● **STATED EXERCISE**
Determine the count of lines holding the string "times". Return only the number.

● **TASK DATA**

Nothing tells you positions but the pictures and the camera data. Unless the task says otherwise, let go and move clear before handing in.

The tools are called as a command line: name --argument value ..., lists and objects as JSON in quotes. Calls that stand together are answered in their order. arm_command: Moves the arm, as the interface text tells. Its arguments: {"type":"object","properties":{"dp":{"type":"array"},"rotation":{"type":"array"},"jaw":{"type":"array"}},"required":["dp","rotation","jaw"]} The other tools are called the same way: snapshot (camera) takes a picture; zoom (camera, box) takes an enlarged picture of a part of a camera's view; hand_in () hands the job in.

--

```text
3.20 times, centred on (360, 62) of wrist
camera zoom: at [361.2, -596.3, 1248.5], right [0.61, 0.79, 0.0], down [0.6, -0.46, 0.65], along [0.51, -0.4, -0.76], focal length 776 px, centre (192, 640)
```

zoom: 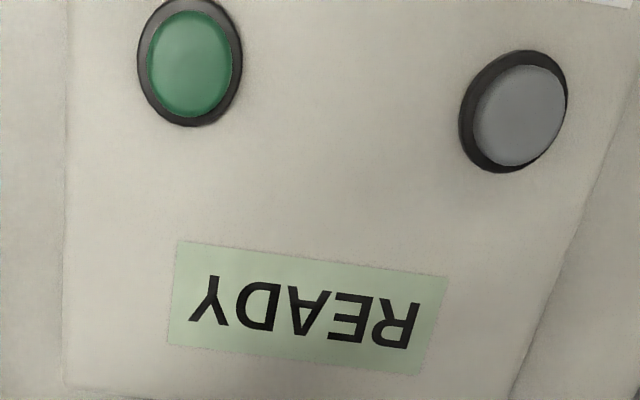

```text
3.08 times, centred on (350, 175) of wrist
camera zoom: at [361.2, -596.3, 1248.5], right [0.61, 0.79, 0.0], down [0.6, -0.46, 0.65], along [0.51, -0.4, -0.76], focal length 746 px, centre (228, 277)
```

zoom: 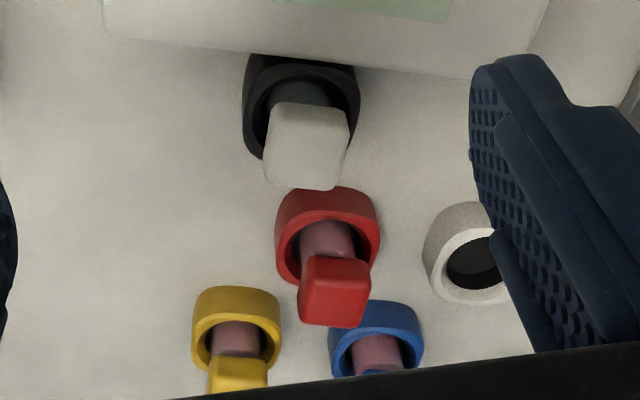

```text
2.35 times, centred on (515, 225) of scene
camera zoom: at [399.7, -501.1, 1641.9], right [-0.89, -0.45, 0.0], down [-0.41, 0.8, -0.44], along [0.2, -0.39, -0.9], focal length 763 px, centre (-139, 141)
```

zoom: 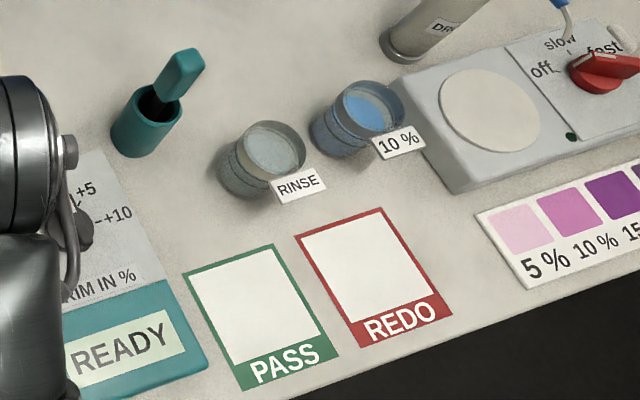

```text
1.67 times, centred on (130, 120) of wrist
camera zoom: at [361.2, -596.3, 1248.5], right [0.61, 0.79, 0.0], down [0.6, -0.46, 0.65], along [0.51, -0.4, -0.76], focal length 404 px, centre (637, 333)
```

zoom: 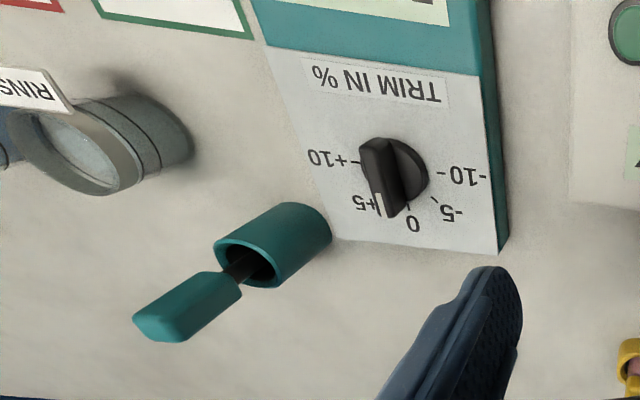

● **EXERCISE SOLUTION**
4